Asia docked off Adelaide on 16 July 1839, barely two years after the new colony of South Australia had been proclaimed, and at a time when there was still not a single road in Adelaide. Even the main streets, Rundle and Hindley, were still just dirt tracks. Thomas and Maria worked hard and within a few years they had become land owners and achieved a standard of living they could never have dreamt of in England.
It would be nice to think that after all he had suffered, Thomas spent his older years sitting contentedly with Maria on the front veranda of his “Thruxton Cottage” that he had built himself on his farm, and named after his home village in England. But this wasn’t how his life ended. On 13 April 1860, Thomas returned home to his farm on horseback from Adelaide. He had stopped at an Inn on the way and had drunk too much. When the horse arrived home it leant down to drink from a pond, and Thomas toppled forward over its neck into the murky water below. He was found by his sons a couple of hours later, in the words of the Coroner’s Report, “quite dead and cold”. The Coroner concluded: “The deceased was accidentally drowned in a horse-pond while in a state of intoxication.” Thomas was only 62 years old.
Maria survived Thomas by 21 years; she died at the age of 84 on 22 September 1881. Both Thomas and Maria are buried in the Golden Grove cemetery in Adelaide, South Australia.
It is difficult to imagine the depths of despair Maria must have felt when Thomas was taken away in chains in late 1830. She was a young mother with three sons at the time, the youngest only a year old, and it was expected that Thomas would never be able to return to England and they would never see him again.
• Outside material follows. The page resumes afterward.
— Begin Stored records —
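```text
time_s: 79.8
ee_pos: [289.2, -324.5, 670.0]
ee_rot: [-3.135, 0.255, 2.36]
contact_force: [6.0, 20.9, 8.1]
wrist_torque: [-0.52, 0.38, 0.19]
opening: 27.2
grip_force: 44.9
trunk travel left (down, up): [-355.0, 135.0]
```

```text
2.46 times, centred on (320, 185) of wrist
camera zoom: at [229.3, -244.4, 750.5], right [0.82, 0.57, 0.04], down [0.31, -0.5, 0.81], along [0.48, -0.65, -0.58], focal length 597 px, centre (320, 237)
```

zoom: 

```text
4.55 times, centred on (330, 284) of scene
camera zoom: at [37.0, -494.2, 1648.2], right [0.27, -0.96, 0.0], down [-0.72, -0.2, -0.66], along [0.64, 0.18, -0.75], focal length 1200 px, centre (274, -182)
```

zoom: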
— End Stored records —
But Thomas did come back – albeit six years later.
Other women had it even worse. In the words of one writer describing the human cost of the riots and their aftermath, “For 65 years, one woman, not far from my home, through her young womanhood and middle and old age, slept wakefully at nights and moved silently by day, listening always for footsteps. In 1831 her husband and brother had both been transported – one for 14 years, the other for 7 years – for their part in the riots. Till the 14 years had passed she would not let herself expect them. The one must wait for the other, she said. But at the end of that time for almost 50 years she hoped through each hour; and she died in her chair turned towards the East, because she had heard that it was out of the sunrise that travellers from Australia must come.”
That was exactly the direction from which we had come early this morning, on our way to Thruxton. But of course the Gregorys had long gone. Which was very fortunate for me, for had none of this astonishing tale happened, I would never have been born. Thomas Gregory is my great-great grandfather.